Ce que l’on désigne aujourd’hui par l’expression “industrie pornographique” et qui produit des milliards de dollars de bénéfices à travers le monde – 219 985 vidéos sont vues chaque minute sur Pornhub – dissimule en réalité des réseaux criminels proxénètes et de traite des êtres humains à grande échelle. Les méthodes employées par l’industrie de la production de vidéos pornographiques sont sophistiquées et identiques à celles des réseaux de traite des êtres humains : rabattage, mise en confiance, soumission par le viol, exploitation, mise sous terreur, inversion de la culpabilité. Elle s’appuie sur le mythe archaïque et misogyne d’une femme objet sexuel qui serait avide d’auto-dégradation. 

Des violences aux séquelles psychotraumatiques gravissimes

Les tournages des actes sexuels sous contrainte économique et morale, des agressions sexuelles et des viols, voire des actes de torture et de barbarie sont la réalité constante du système pornocriminel. Il piège des femmes vulnérables et les contraint, malgré leur refus clairement exprimé ou par surprise, à subir des  sodomies, doubles pénétrations, viols collectifs, coups, gifles, étranglements, suffocations, jets d’urine, éjaculation faciale en meute… Ces violences, viols et tortures, leur laissent des séquelles physiques (déchirure anale ou vaginale, brûlures…) ainsi que des séquelles psychotraumatiques gravissimes. Un tableau d’une violence inouïe qui est bien loin de la propagande de ceux qui ont intérêt à faire croire que les femmes exploitées ont des “appétits sexuels démesurés”.  

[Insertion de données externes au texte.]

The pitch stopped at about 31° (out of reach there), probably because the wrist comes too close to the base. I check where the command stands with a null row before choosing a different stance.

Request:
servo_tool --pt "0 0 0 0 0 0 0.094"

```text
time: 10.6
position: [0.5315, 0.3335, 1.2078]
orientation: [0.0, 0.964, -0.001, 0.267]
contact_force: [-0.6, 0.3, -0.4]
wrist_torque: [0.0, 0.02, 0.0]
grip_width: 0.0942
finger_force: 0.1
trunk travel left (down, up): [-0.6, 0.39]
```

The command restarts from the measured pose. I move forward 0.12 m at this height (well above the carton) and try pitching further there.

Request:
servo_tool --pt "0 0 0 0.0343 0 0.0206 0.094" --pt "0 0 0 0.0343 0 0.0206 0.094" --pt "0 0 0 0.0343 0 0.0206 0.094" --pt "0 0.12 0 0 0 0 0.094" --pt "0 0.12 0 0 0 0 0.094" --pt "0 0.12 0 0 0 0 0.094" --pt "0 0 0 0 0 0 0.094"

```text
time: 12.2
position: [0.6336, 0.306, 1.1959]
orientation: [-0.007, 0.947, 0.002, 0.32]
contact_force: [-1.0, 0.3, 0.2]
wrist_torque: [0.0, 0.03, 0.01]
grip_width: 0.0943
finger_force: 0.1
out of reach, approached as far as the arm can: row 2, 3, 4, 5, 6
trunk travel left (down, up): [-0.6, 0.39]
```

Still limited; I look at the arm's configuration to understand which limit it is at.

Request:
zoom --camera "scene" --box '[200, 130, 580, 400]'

Seule la complaisance et le déni peuvent permettre de croire qu’un tournage, avec ce qu’il comporte de violences extrêmes, puisse procurer autre chose que de la douleur physique et psychologique aux femmes qui le subissent.

L’impact de la pornographie n’est pas limité aux femmes qui subissent des violences sur les tournages mais s’impose à l’ensemble de la société. 

Les scénarios rédigés par les agresseurs font l’apologie de la haine des femmes, de la haine raciste et lesbophobe, de la haine des pauvres, de la pédocriminalité, de l’humiliation et de la déshumanisation des femmes et des filles. Sur Pornhub, les catégories “Teen”, “Interacial” ou “Fantasme familial” comptent des centaines de milliers de vidéos.

Une réponse à l’idéologie patriarcale

On trouve en deux clics des intitulés racistes, pédocriminels et misogynes tels que “ado noire se fait enculer par homme blanc” ou “collégienne salope soumise”. Une enquête du New York Times, parue le 4 décembre, montre que le site est infesté de vidéos de viols, de viols d’enfants, de femmes torturées, inconscientes. Le 10 décembre, MasterCard et Visa interdisaient tout paiement sur leur site. 

La pornographie véhicule l’idée selon laquelle la sexualité est indissociable de la brutalité. Elle est l’école, la légitimation des violences contre les filles et les femmes puisqu’elle repose sur une essentialisation des sexes : c’est parce que les femmes seraient différentes par nature qu’elles auraient besoin d’être dégradées pour éprouver du plaisir. C’est une idée que l’on retrouve dans les discours de justification du viol. Ainsi, la pornographie répond à l’idéologie patriarcale selon laquelle les hommes devraient dominer les femmes dans la société. Fessées, fouets, viols correctifs… La pornographie nous raconte une histoire selon laquelle les femmes doivent rester à leur place, soumises au pouvoir des hommes, une histoire qui fait l’apologie de l’oppression des femmes. 

L’imposition systématique de ces images à répétition réduit l’imaginaire sexuel des individus, les études citées par la sociologue féministe Gail Dines dans Pornland le montrent.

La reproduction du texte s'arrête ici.